In this case, the Court heard that the separation agreement was signed by the parties back in 1991, 22 years ago. However, whilst all of the requirements of a concluded agreement were present, the separation agreement was never put before the Court for approval in the form of a Consent Order.
The wife wanted to pursue an application against the husband for a financial remedy and argued that the separation agreement could not be relied upon. However, there had been no reconciliation and the parties had relied on the agreement as a basis for their independent lives on separation. The agreement also included a clean break.
The Judge reviewed the case law and the approval of the approach of the UK Courts to post-nuptial agreements generally as set out in the landmark case of Radmacher (formerly Granatino v Granatino) 2010. The Court found that they were under no duty to examine the parties’ current means. The length of time since the agreement was entered into was relevant, and the husband’s application was therefore granted with costs against the wife.
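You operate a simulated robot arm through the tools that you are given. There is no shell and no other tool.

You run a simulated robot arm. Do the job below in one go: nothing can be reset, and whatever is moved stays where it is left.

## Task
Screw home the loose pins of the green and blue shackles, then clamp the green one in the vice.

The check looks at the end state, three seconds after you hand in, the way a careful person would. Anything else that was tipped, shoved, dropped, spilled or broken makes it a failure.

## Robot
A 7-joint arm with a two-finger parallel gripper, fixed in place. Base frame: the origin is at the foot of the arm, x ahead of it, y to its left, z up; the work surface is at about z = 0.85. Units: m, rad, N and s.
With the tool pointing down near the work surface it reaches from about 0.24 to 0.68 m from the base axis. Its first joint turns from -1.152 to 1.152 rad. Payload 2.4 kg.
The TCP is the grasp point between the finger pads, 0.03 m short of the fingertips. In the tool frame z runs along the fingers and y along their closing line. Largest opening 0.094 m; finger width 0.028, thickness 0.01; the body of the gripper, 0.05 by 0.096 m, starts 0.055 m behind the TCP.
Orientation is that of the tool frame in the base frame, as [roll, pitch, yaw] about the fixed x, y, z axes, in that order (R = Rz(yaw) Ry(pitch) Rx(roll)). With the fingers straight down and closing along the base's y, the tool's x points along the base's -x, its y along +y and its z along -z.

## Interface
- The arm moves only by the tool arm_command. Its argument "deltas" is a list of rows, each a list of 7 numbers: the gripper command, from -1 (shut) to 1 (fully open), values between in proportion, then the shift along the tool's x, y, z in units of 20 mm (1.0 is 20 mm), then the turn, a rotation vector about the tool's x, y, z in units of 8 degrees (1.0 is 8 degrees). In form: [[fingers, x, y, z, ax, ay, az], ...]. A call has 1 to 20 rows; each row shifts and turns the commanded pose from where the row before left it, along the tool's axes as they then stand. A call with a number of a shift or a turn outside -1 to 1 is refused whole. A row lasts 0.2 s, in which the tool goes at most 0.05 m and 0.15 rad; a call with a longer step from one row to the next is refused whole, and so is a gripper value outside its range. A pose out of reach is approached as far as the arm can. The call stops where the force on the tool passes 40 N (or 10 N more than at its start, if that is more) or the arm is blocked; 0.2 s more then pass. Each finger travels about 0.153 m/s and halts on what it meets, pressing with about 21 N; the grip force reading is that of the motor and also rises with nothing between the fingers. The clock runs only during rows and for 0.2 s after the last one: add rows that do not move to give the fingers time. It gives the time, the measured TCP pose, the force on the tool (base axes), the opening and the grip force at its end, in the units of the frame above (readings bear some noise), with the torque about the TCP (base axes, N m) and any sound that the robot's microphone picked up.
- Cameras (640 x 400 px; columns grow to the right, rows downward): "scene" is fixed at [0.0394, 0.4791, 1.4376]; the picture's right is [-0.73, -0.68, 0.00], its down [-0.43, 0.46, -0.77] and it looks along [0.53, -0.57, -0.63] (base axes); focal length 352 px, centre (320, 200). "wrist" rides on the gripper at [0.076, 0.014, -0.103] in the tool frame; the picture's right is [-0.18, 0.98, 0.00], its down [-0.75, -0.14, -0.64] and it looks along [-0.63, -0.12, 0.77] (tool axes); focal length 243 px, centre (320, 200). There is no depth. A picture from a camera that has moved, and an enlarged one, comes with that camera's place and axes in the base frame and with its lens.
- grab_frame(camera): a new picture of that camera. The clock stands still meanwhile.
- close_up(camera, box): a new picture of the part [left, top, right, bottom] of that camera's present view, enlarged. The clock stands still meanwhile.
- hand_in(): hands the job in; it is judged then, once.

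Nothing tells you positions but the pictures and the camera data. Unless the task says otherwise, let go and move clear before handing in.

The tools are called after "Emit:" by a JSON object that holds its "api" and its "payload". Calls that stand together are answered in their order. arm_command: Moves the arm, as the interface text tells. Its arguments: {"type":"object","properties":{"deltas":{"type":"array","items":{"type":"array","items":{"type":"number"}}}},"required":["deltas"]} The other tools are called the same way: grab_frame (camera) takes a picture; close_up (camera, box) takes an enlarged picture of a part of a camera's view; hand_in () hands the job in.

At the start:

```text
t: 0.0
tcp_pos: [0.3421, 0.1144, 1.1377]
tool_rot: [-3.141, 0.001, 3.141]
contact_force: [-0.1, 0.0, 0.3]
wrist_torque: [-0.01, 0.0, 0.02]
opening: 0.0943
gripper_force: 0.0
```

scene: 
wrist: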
The Court held that the separation agreement was an agreement which was entered into and intended to be acted upon. Because of that, the agreement must be regarded “of magnetic importance”. The Court found that there was nothing to suggest that the agreement was not fair at the time and that the wife had been competently advised by her solicitor.
Emma Alfieri, Family Practitioner in our family team, comments that whilst marital agreements are not currently legally binding, this case further demonstrates the decisive weight that the Court are increasingly giving to such agreements, provided certain conditions are met.
The Law Commission is still considering the proposals as to whether such agreements should be made legally binding and the final recommendation is expected in Autumn 2013.